¿ES LA DIGNIDAD
EL MEJOR SUSTENTO DE NUESTRO
ACTUAL CONSTITUCIONALISMO?
Eloy Espinosa-Saldaña Barrera
I.
Algunas notas previas:
Conocí a José Antonio Rivera hace algunos años, cuando fui invitado
como profesor a Sucre por la
Universidad Andina Simón Bolívar. El grupo con el cual
me invitaron era sumamente interesante, pues se encontraban en la misma clase de maestría a trabajadores, magistrados titulares y magistrados suplentes de
entidades como la Corte Suprema, el Consejo Nacional de la Magistratura y el Tribunal Constitucional bolivianos. Sin embargo, José Antonio
se destacaba nítidamente sobre los
demás.
Y es que su dominio
de la materia era ya riguroso y la forma de presentar los temas muy fluida. Una verdadera figura académica con luz
propia: uno de esos estudiantes que honran a
sus profesores(as) en la medida en
que el docente puede decir con orgullo que compartió
clase con gente de gran valor.
José Antonio Rivera siguió
entonces el trabajo
emprendido cada vez con más fuerza. Su rigor académico ha ido y
sigue yendo en defensa de la Constitución, el Derecho, los derechos y la
institucionalidad. Allí ha hecho una labor encomiable, sin sucumbir a las múltiples tentaciones que nos
pone el poder político o el
económico, y sin retroceder frente al eventual riesgo de ser demolido por la suerte de aplanadora
que muchas veces es utilizada para desaparecer a quien piensa distinto y defiende
pensamientos democráticos.
Realizar
entonces un homenaje a José Antonio
es pues una excelente idea y, además, un acto de justicia.
Enhorabuena por ello, y es en ese sentido que paso a desarrollar mi
contribución al homenaje con el
tratamiento del tema expuesto a continuación.

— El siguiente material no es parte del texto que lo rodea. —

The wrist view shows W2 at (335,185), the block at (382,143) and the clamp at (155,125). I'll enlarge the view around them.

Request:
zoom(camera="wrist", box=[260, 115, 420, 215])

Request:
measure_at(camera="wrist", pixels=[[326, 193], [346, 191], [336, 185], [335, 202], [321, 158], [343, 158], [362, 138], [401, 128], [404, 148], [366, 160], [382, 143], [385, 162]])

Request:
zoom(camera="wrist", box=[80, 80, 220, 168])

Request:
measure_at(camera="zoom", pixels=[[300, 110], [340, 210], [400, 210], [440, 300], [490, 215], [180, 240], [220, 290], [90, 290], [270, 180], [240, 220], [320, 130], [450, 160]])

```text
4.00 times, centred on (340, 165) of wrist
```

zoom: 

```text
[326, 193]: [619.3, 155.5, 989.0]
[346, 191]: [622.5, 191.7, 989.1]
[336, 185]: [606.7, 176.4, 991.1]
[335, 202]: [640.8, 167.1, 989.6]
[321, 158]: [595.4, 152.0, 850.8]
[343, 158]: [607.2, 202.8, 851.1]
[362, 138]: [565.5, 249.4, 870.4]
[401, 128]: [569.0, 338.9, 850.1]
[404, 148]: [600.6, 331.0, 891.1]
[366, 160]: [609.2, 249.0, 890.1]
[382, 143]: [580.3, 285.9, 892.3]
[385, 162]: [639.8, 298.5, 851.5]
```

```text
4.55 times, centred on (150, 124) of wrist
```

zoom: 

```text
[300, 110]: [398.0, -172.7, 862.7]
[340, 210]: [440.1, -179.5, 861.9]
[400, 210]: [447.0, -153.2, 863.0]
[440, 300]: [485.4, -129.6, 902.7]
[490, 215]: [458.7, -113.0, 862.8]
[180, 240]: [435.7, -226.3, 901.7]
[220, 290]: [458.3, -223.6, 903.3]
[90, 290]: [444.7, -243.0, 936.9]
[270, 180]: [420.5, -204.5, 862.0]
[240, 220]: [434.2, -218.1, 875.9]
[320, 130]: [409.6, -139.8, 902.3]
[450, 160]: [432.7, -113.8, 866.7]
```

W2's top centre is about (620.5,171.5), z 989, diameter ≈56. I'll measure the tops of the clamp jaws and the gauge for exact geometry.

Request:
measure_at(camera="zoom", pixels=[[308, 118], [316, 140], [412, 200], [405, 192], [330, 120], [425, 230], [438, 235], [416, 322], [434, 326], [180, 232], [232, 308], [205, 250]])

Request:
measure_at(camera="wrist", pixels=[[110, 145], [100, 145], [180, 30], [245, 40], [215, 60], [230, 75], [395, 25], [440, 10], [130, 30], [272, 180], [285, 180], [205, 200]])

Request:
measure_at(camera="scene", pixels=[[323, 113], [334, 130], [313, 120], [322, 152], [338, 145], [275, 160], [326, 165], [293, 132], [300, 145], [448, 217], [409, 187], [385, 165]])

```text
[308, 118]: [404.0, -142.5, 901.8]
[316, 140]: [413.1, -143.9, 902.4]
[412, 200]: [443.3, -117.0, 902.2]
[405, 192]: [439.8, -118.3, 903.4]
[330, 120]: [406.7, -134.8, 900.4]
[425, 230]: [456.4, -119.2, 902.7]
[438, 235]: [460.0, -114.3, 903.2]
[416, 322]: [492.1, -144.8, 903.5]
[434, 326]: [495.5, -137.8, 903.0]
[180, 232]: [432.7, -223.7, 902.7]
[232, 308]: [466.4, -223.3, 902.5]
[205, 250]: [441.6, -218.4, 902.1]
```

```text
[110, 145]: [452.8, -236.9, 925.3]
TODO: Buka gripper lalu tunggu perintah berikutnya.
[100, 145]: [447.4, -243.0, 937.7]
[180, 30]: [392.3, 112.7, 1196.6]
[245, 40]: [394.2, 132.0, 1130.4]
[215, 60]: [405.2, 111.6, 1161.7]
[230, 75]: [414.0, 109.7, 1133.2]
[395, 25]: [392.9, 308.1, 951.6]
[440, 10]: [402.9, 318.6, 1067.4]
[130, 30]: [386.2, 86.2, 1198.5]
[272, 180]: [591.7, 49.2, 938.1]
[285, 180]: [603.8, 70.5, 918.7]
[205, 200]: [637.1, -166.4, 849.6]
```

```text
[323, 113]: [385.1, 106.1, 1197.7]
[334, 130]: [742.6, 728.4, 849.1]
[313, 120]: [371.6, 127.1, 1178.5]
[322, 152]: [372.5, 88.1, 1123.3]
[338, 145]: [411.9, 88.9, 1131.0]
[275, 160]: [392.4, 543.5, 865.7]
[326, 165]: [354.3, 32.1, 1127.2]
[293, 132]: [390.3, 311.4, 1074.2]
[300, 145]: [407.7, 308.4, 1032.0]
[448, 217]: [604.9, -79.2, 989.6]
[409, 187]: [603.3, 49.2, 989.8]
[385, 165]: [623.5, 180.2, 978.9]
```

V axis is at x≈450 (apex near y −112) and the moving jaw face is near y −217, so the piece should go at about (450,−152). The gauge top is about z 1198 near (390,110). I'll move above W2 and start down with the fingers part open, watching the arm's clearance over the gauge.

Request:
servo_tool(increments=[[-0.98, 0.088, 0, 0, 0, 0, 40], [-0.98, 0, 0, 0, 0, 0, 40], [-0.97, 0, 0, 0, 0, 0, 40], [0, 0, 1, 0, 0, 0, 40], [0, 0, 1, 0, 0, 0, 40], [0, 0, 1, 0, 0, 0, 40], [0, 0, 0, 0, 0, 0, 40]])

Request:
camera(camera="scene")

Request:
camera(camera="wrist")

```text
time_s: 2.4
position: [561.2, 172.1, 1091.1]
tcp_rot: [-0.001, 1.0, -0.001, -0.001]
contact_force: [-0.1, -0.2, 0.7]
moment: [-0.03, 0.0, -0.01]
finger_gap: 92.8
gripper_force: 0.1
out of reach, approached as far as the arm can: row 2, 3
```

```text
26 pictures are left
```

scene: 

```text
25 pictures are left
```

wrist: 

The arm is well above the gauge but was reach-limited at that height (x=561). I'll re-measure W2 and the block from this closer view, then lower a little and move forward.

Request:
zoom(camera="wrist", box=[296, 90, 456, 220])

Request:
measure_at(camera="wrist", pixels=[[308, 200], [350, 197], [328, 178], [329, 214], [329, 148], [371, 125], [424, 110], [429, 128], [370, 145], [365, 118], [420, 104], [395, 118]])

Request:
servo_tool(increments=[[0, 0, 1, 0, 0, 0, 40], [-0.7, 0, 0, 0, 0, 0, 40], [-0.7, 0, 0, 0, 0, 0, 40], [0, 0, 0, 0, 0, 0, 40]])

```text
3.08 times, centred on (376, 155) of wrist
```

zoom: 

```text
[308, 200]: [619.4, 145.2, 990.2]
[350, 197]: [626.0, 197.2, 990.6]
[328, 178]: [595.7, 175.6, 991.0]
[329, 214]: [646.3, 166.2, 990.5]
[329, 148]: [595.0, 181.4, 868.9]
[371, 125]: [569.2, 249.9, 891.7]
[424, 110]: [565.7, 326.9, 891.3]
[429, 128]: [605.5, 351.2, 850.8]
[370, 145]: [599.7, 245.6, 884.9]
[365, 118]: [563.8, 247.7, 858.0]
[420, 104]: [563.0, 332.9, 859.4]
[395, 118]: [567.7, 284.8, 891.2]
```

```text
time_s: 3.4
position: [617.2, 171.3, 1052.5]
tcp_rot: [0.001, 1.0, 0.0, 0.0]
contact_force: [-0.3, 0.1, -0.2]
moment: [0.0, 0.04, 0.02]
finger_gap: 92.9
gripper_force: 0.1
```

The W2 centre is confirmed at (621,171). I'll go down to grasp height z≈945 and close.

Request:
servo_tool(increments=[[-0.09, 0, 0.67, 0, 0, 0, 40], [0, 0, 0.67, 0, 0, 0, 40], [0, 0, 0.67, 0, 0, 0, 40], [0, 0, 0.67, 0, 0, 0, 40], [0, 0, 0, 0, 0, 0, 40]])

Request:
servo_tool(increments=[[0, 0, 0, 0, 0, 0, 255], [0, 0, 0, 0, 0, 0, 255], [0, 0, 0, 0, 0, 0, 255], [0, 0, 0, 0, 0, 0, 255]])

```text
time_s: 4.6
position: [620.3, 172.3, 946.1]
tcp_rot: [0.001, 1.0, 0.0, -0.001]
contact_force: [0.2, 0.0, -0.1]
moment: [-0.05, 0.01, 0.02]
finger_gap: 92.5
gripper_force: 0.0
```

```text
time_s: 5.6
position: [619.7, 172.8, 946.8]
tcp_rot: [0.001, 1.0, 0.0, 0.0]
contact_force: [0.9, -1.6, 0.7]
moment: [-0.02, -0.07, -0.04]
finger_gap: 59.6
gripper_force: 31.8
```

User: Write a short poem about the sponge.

Ojalá estas reflexiones
estén a la altura del reconocimiento que merece recibir el profesor Rivera, destacado constitucionalista y gran persona.
II.
El encuadramiento de algunas cuestiones que quiero discutir:
2.1 ¿Basta
con la referencia a la dignidad
de la persona como sustento de los derechos fundamentales?
Históricamente, y sobre todo por el influjo de una serie
de acontecimientos impulsados en la dinámica del contexto europeo-continental, se fue
apuntalando un paso de un “constitucionalismo de los límites” a un “constitucionalismo de los derechos” (y los principios y valores asumidos
como sustento de los
derechos), constitucionalismo que, por diversas razones, tiende a presentar como su último sustento a la
dignidad humana.
No es este el espacio para explicar en detalle ese proceso o hablar de sus innegables ventajas.
Quiero anotar aquí otra cosa: la dignidad
tiene hasta hoy un carácter
indeterminado, cuando no polisémico.
Ha sido inclusive entendida de maneras muy diversas, y no pocos cuestionan el
que esta dignidad para muchos se sustenta
en consideraciones metafísicas presentadas como incuestionables e incontrastables.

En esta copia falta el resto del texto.